The city is often touted as the safest metropolis, but a number of residents will tell you there are parts of Chennai where one would definitely feel unsafe.
So which are the ‘good’ neighbourhoods, and which are the ‘bad’? And what can be done about them?
To conduct a safety audit of the city, and physically map spaces on a safety scale, city-based NGO, Prajnya, has tied up with ‘Safetipin’, a mobile and online platform that collects information about safety in cities by engaging individuals.
“So far, we have conducted 358 audits in the city, primarily in parts of Royapettah, Tambaram, Shenoy Nagar/Anna Nagar, Besant Nagar and Thiruvanmiyur. We are hoping to reach 1,500 audits in the next six weeks but urgently need volunteers to help,” said Anupama Srinivasan, programme director, Prajnya.
Once this number is reached, ‘Safetipin’ will be formally launched in Chennai so that users will have a database to begin with, she said.
How this works is simple: between 6 p.m. and 10 p.m., volunteers with a smartphone that has the ‘Safetipin’ app go to a location in the city, pin the spot on a map using GPS and then rate the spot.
The parameters for rating include lighting, security, access to public transport and people around, and also a subjective ‘feeling’ of the place. Based on the audit, the location is given either a green (safe), amber (less safe) or red (unsafe) rating.

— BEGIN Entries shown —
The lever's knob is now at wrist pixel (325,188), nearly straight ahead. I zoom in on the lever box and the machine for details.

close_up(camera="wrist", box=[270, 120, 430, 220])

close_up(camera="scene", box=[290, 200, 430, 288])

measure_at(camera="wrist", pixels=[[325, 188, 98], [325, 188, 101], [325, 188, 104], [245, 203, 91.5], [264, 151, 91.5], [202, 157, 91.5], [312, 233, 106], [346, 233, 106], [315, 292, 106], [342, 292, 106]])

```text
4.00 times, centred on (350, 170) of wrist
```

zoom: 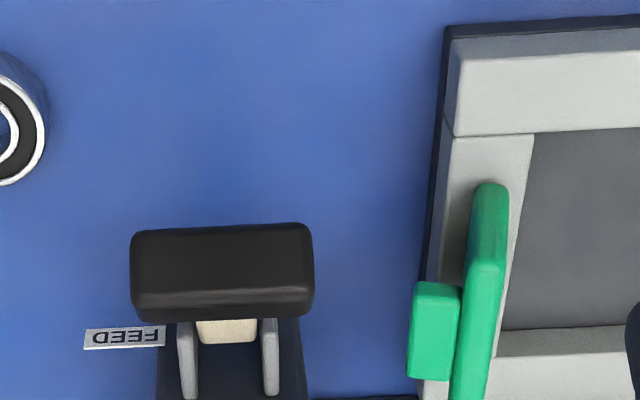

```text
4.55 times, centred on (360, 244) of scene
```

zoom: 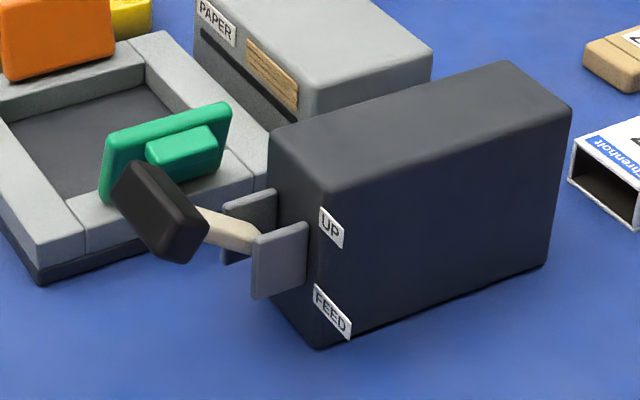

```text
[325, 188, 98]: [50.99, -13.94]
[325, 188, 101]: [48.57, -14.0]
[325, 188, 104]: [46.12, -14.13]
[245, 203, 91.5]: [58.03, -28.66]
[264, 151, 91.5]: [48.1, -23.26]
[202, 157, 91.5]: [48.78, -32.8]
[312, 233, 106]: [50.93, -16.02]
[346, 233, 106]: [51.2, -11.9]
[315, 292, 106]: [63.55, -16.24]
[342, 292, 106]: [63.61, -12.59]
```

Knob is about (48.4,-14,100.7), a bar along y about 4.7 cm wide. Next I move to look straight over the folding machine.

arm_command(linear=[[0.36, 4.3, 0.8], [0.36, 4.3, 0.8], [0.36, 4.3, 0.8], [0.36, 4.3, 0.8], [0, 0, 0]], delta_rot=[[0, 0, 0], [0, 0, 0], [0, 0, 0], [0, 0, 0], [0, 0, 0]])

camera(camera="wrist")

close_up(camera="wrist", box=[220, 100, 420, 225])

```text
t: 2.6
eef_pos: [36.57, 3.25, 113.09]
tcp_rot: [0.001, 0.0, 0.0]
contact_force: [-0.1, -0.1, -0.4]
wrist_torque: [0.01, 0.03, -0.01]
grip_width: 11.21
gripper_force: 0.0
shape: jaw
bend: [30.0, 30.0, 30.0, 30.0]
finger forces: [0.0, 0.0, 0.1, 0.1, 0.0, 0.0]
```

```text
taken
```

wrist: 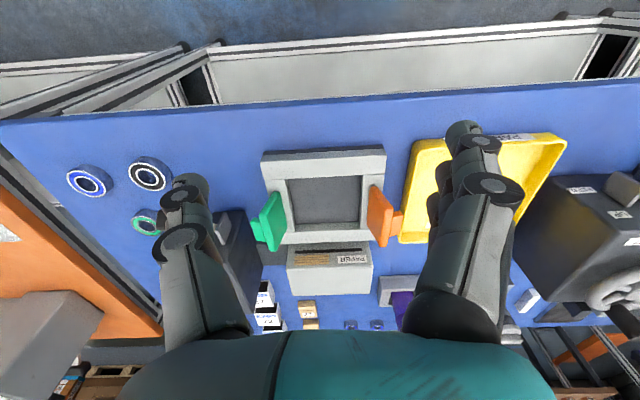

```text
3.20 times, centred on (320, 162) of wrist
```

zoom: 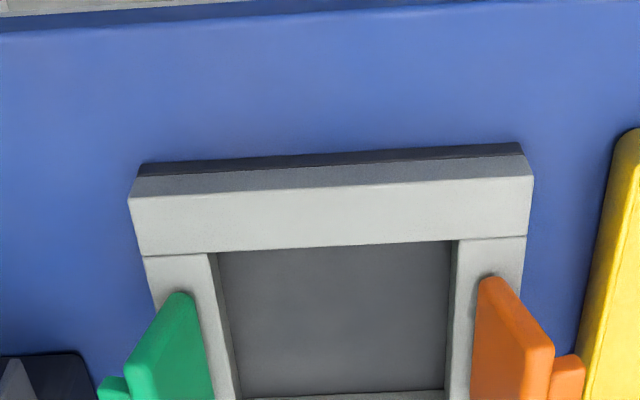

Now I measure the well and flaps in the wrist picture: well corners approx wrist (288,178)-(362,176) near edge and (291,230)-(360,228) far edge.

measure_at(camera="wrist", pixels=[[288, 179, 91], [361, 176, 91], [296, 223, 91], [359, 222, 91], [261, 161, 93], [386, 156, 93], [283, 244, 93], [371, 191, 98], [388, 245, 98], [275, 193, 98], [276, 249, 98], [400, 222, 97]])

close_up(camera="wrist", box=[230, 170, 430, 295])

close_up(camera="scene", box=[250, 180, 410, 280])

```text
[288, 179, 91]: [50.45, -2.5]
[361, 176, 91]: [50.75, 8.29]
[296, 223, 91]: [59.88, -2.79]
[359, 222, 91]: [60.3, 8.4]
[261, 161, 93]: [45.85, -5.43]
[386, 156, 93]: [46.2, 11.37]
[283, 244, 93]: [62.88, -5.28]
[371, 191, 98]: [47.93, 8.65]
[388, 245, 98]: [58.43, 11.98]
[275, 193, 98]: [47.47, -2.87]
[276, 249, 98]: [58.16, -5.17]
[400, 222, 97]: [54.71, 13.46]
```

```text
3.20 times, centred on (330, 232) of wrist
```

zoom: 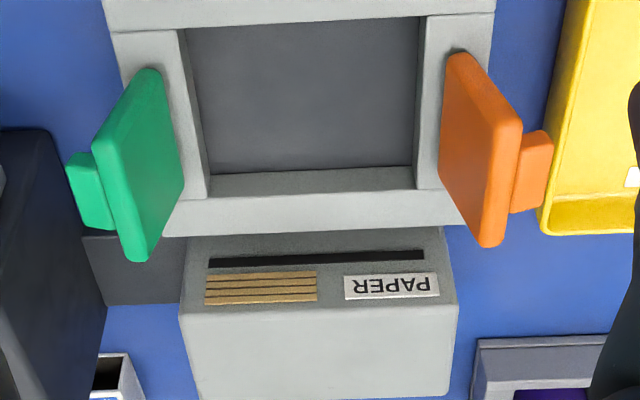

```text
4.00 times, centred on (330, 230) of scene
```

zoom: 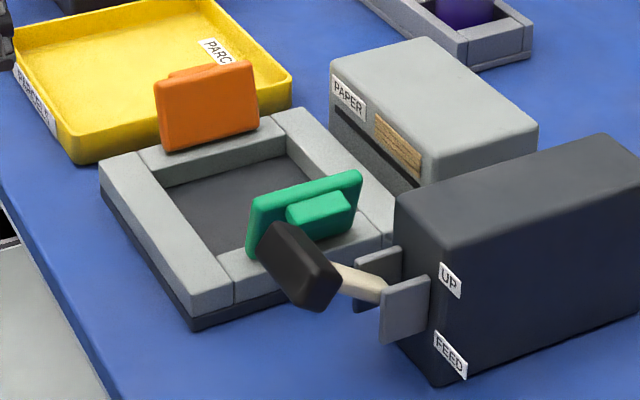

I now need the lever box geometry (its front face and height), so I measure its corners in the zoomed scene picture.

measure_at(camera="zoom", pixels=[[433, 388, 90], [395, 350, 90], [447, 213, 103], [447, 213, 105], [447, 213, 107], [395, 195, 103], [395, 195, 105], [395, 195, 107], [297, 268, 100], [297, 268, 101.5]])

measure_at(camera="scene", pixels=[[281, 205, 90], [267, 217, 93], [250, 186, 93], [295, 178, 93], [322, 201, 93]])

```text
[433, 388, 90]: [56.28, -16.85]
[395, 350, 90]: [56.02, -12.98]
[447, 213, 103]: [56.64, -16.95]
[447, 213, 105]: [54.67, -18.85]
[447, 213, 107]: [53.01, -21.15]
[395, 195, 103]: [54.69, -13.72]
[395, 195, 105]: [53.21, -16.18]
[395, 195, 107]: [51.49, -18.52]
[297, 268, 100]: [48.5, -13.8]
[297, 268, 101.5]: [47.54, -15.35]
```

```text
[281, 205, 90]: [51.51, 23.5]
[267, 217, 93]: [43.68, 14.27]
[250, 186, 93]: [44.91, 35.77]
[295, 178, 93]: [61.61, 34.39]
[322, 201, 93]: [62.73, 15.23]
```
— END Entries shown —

The idea behind the initiative is two-fold. The primary aim is for residents, especially women and visitors to the city, to be able to see which locations are considered ‘unsafe’.
Another aim is to collect the data and give it to civic authorities so they can remedy the situation — improve streetlighting in an area, for instance.
Soon, said Kalpana Viswanath, co-founder of ‘Safetipin’, the audits per location will be aggregated and each neighbourhood will be given a rating. “The initiative is present in seven cities as of now, and has two international partnerships in Jakarta and Bogota,” she said. Ms. Viswanath said that while this is not an emergency app, it does have a tracking feature — if two people have the app on their phones, one can track the other’s progress on a journey from one point to another in the city, for instance.
For 25-year-old Bezaleel Azariah, a volunteer who has completed 99 audits in Tambaram, the focus is on making the city safer.
“It’s not just for women — it’s for men too. The audit takes just five minutes but it is an important and useful tool for cities,” he said.